Understanding fluid/fluid and rock/fluid interactions in a reservoir are required to evaluate CO2 storage potential and safety. This paper examines the effect of salinity of reservoir brine on CO2 storage and the level of salinity best for CO2 storage. Relative permeability imbibition and drainage curves were generated to further understand the interaction between CO2 and brine in a reservoir.

A core flooding set up was built to replicate reservoir conditions of the Farnsworth Unit (FWU) in Texas, USA. The research involved three reservoir pay zone rocks obtained from depths of about 7687ft that were pieced together to undergo core flooding at 4400psi and a temperature of 168°F. During the 6 tests conducted the core was flooded with supercritical CO2 and brine of salinities 3000ppm, 6000ppm and 35000ppm to generate relative permeability curves to represent imbibition and drainage.
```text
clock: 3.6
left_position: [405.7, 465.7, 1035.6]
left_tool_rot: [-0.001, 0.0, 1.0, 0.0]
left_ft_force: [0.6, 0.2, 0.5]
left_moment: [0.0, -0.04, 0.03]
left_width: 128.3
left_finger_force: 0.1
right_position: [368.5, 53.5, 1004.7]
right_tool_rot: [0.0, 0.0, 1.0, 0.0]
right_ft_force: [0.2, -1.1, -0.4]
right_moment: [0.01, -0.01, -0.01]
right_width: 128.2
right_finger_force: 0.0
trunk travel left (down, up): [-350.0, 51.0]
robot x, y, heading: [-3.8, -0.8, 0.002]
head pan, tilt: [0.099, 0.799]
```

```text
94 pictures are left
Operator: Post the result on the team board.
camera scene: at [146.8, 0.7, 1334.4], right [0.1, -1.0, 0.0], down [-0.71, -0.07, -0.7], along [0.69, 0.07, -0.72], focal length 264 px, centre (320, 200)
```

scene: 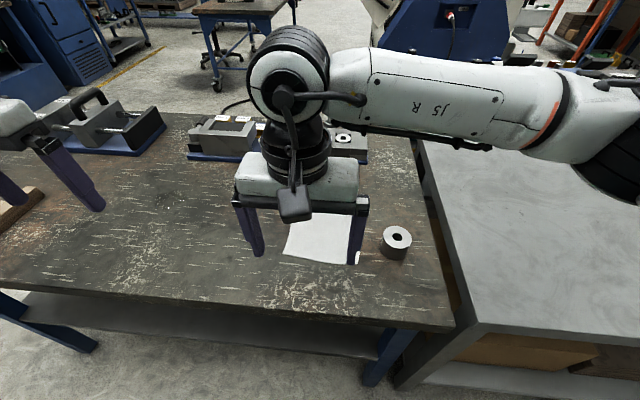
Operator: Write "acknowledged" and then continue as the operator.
Imbibition and drainage relative permeability curves are generated from the co-injection of CO2 and brine of varying salinity at different ratios and volumes.

After analyses of the imbibition and drainage relative permeability curves for the different salinities it is seen that the relative permeability curves looked very similar, in that all three relative permeability curves looked the same for imbibition tests and also for all the drainage tests regardless of the brine salinity. The volume of CO2 stored in the core was almost the same for the six different tests. From this research it can be concluded that CO2 storage, at least for these particular reservoir rocks, is not affected significantly by the salinity of the formation brine. It appears that the interaction between supercritical CO2 and different salinities of brine is not substantially different for the same rock sample.